**** TEXT PROVIDED ****

Our non-collateralized power hedges entered into by GenOn Mid-Atlantic with financial institutions, which represent 41% of our net notional power position at September 30, 2011, are senior unsecured obligations of GenOn Mid-Atlantic and the counterparties, and do not require either party to post cash collateral for initial margin or for securing exposure as a result of changes in power or natural gas prices. Our coal contracts included in derivative contract assets and liabilities in the consolidated balance sheets also do not require either party to post cash collateral for initial margin or for securing exposure as a result of changes in coal prices. An increase of 10% in the spread of credit default swaps of our trading partners would result in an increase of $5 million in our credit reserve at September 30, 2011.
Once we have delivered a physical commodity or agreed to financial settlement terms, we are subject to collection risk. Collection risk is similar to credit risk and collection risk is accounted for when we establish our provision for uncollectible accounts. We manage this risk using the same techniques and processes used in credit risk discussed above.
We also monitor counterparty credit concentration risk on both an individual basis and a group counterparty basis. See note 6 to our interim financial statements for further discussion of our counterparty credit concentration risk. Also, for a discussion of the risks of non-performance by our counterparties, see the risks set forth in Item 1A. Risk Factors in our 2010 Annual Report on Form 10-K, including, We are exposed to possible losses that may occur from the failure of a counterparty to perform according to the terms of contractual arrangements with us, particularly in connection with our non-collateralized power hedges between GenOn Mid-Atlantic and financial institutions.
MF Global, a futures contract merchant and broker/dealer entity, was one of three clearing brokers through which we held positions on The Chicago Mercantile Exchange, the Intercontinental Exchange and the Nodal Exchange. On October 31, 2011, the Securities Investor Protection Corporation announced that it initiated the liquidation of MF Global under the Securities Investor Protection Act. As of October 31, 2011, we had $12 million in our accounts with MF Global, $9 million of which was being used to cover the initial margin requirements of our open positions. Recovery of the initial margin and excess funds from MF Global will be a function of the amounts available to satisfy the claims of customers and other creditors and the priority of claims. Generally customers with commodity contracts receive priority treatment with respect to customer property. However, news reports indicate that there may be a significant shortfall in MF Globals commodity customer funds. We are in the process of evaluating our claims and will be pursuing our rights to recover amounts owed.

**** RECORDED DATA ****

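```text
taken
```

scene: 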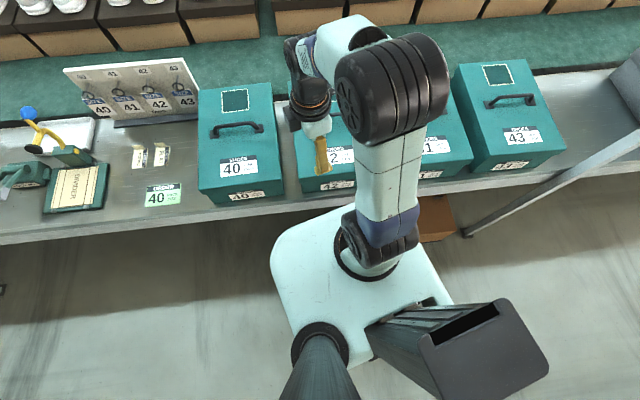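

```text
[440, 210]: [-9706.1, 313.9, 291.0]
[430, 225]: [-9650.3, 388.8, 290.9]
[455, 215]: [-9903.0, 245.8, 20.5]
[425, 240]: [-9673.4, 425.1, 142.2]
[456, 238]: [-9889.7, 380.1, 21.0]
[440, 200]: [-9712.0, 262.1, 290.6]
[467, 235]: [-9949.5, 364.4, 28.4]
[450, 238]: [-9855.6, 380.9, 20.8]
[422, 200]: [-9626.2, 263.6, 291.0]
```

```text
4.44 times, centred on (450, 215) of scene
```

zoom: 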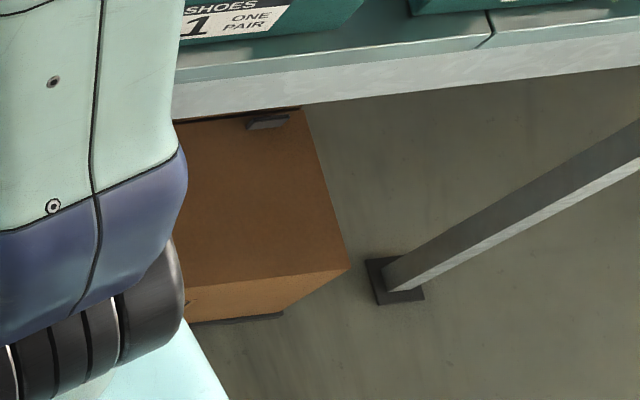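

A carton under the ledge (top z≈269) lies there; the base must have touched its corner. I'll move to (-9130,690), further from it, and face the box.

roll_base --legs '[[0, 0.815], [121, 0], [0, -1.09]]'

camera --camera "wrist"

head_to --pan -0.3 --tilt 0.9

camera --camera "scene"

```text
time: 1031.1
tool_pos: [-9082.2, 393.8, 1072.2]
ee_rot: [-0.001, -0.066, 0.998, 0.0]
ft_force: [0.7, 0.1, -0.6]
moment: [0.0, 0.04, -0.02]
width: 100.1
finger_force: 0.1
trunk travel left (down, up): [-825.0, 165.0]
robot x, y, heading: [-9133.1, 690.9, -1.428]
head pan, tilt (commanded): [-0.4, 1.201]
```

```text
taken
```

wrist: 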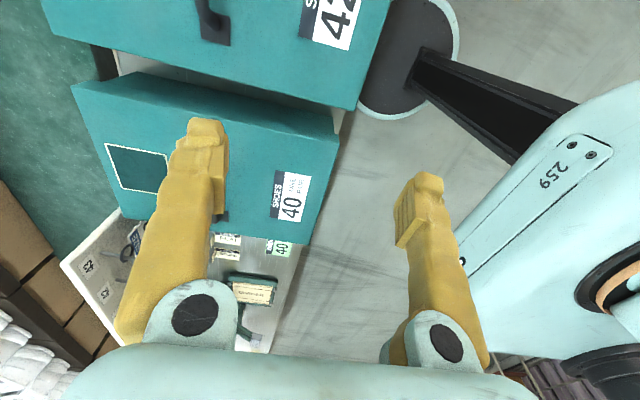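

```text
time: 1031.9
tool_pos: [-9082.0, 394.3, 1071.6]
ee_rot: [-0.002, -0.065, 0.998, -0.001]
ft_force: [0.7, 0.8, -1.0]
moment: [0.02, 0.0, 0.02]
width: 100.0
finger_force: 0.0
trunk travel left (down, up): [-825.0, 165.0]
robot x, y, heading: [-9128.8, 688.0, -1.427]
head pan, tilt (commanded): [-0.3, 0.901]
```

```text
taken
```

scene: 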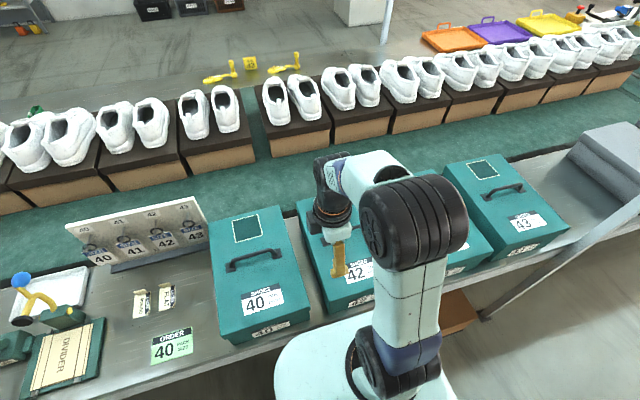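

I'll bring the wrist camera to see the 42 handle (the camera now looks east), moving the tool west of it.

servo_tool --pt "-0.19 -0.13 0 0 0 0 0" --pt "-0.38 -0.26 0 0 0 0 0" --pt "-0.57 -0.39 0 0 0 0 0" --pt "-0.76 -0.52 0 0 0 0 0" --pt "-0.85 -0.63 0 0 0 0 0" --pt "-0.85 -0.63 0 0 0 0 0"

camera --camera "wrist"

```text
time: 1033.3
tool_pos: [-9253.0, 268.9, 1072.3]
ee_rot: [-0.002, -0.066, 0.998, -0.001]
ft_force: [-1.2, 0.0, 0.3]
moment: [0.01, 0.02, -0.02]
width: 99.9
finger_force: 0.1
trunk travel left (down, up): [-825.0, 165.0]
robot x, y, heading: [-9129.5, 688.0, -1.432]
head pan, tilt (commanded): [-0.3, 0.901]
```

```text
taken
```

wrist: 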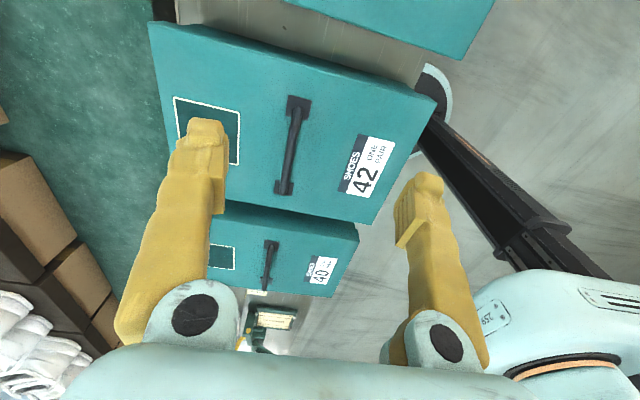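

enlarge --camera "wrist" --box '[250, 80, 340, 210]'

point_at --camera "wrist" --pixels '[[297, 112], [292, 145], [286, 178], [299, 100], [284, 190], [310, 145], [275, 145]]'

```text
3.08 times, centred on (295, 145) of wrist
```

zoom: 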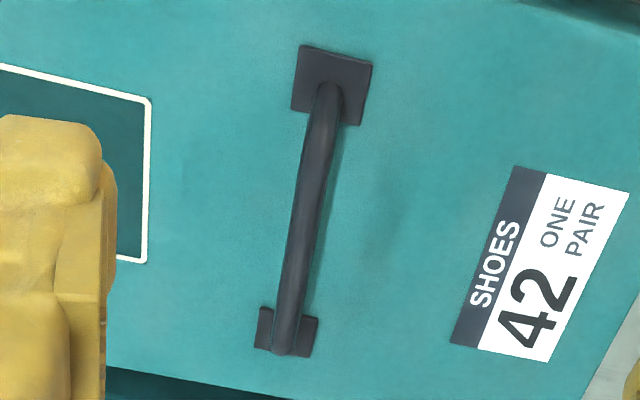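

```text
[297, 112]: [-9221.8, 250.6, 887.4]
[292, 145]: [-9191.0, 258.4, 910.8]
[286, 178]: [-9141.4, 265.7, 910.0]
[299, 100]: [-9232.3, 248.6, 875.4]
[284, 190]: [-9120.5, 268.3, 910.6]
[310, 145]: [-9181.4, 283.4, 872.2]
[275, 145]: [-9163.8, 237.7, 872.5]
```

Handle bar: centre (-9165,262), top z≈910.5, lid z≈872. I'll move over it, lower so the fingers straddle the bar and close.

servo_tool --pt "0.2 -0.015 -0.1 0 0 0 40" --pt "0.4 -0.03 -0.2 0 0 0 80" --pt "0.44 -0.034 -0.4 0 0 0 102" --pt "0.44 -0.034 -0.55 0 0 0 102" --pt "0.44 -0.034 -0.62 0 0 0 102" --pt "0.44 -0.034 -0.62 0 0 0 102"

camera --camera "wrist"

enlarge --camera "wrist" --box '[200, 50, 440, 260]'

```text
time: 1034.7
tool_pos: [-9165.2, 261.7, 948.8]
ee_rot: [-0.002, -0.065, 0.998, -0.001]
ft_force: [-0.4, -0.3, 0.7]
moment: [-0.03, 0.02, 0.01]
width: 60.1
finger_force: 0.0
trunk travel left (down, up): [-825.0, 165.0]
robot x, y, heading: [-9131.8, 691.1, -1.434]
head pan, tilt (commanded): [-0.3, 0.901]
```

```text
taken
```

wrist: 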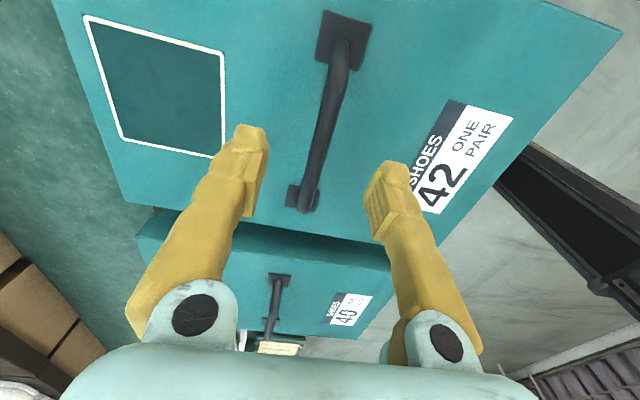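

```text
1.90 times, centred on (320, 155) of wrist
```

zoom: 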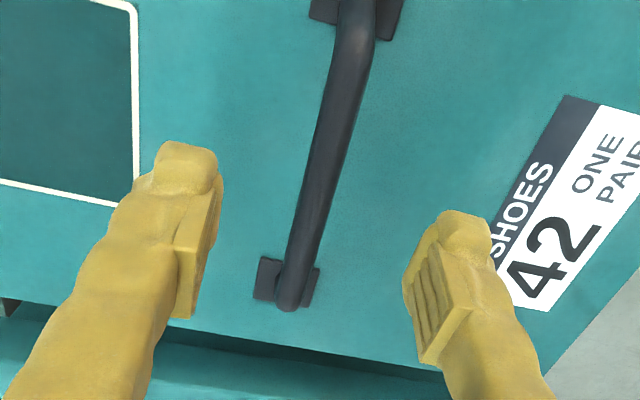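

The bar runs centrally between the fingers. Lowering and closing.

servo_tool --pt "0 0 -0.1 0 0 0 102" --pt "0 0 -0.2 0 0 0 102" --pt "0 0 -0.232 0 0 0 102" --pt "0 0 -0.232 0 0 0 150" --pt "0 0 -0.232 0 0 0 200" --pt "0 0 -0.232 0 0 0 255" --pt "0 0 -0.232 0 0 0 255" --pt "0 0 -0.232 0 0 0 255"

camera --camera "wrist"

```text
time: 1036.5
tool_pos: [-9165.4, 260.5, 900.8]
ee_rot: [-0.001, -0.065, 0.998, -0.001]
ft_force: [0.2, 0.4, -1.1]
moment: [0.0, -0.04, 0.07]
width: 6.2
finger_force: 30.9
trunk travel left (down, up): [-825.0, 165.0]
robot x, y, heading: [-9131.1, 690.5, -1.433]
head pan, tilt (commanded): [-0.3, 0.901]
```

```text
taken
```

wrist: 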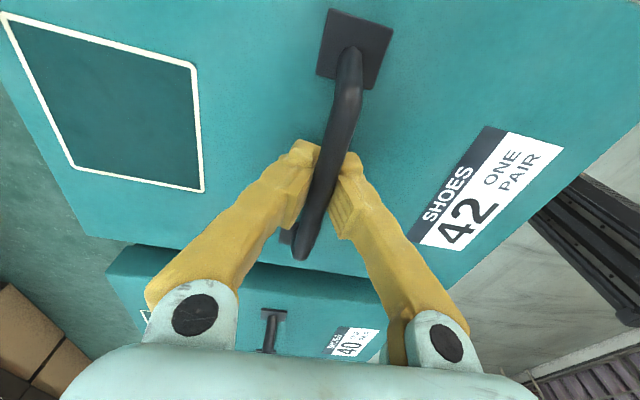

****
**** RECORDED DATA ****

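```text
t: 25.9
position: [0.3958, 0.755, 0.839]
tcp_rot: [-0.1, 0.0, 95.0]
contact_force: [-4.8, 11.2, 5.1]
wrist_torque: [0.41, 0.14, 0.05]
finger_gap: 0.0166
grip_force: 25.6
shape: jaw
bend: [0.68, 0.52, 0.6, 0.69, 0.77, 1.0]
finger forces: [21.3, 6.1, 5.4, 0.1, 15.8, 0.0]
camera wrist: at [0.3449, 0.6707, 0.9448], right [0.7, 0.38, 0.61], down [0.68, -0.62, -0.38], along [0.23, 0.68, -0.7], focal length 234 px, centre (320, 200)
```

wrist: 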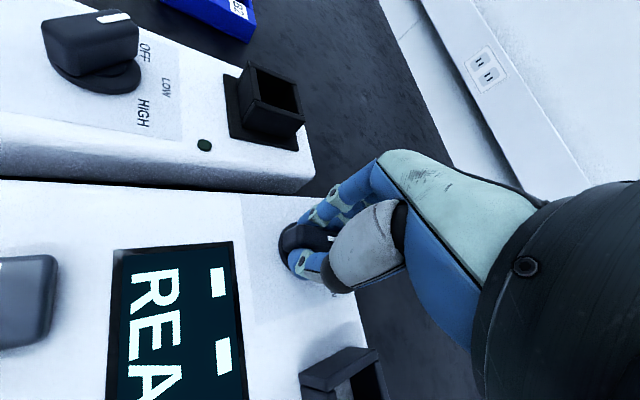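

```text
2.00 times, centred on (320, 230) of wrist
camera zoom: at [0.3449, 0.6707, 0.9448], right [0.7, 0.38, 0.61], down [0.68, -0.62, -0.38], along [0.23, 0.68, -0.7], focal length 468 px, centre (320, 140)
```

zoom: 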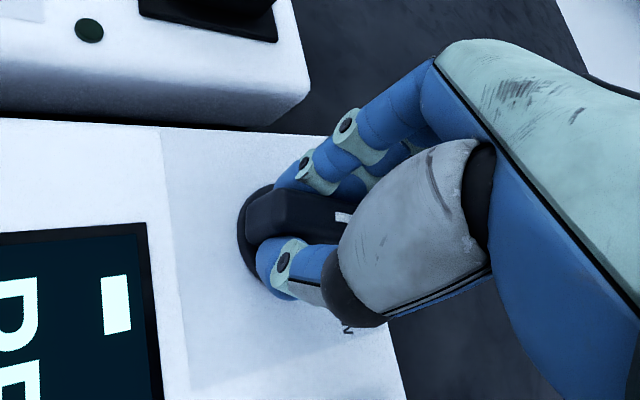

****
**** RECORDED DATA ****

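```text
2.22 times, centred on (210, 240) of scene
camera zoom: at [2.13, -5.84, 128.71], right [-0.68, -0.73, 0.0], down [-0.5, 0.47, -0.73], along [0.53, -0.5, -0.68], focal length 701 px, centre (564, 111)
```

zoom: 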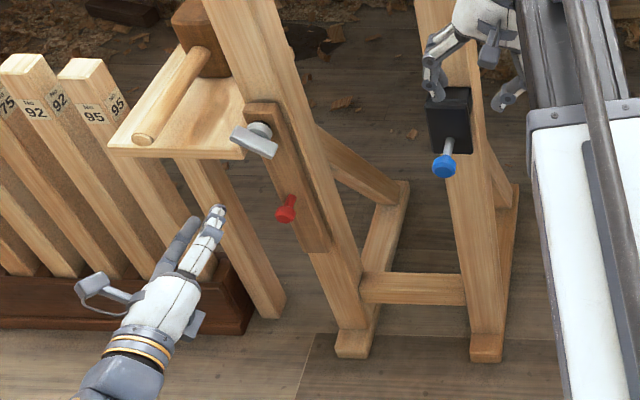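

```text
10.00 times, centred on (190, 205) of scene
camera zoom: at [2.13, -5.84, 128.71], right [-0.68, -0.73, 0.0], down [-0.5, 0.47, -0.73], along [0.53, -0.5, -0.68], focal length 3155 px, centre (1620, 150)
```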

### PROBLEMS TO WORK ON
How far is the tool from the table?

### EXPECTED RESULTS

****

### PROBLEMS TO WORK ON
1. Copy the part of the text provided from the words "Our non-collateralized power hedges entered" through the words "September 30, 2011.".
2. I need the text provided continued from the place where it stops.

### EXPECTED RESULTS
1.
Our non-collateralized power hedges entered into by GenOn Mid-Atlantic with financial institutions, which represent 41% of our net notional power position at September 30, 2011, are senior unsecured obligations of GenOn Mid-Atlantic and the counterparties, and do not require either party to post cash collateral for initial margin or for securing exposure as a result of changes in power or natural gas prices. Our coal contracts included in derivative contract assets and liabilities in the consolidated balance sheets also do not require either party to post cash collateral for initial margin or for securing exposure as a result of changes in coal prices. An increase of 10% in the spread of credit default swaps of our trading partners would result in an increase of $5 million in our credit reserve at September 30, 2011.

2.
Fair Value Measurement
We are also subject to interest rate risk when discounting to account for time value in determining the fair value of our derivative contract assets and liabilities. The nominal value of our derivative contract assets and liabilities is discounted using a LIBOR forward interest rate curve based on the tenor of our transactions. We estimate that a one percentage point change in market interest rates would result in a change of $18 million to our derivative contract assets and a change of $8 million to our derivative contract liabilities at September 30, 2011.
Debt
Some of our debt is subject to variable interest rates, including our $693 million senior secured term loan and our $788 million senior secured revolving credit facility. Borrowings under these facilities will bear interest at the LIBOR rate plus a margin of 4.25% and 3.50% per annum, respectively. However, for the new term loan facility only, in no event shall the LIBOR rate be less than 1.75% per annum. We do not currently plan to enter into any interest rate swap agreements to mitigate the variable interest rate risk associated with our term loan facility or revolving credit facility. In the future, we may enter into interest rate swaps that involve the exchange of floating for fixed rate interest payments in order to reduce interest rate volatility. However, we may not maintain interest rate swaps with respect to all of our variable rate indebtedness, and any swaps we enter into may not fully mitigate our interest rate risk. With the senior secured term loan fully drawn, it is estimated that a one percentage point change in market interest rates above 1.75% would result in a change in our annual interest expense of approximately $7 million. If the senior secured revolving credit facility was fully drawn, we estimate that a one percentage point change in market interest rates would result in a change in our annual interest expense of approximately $8 million.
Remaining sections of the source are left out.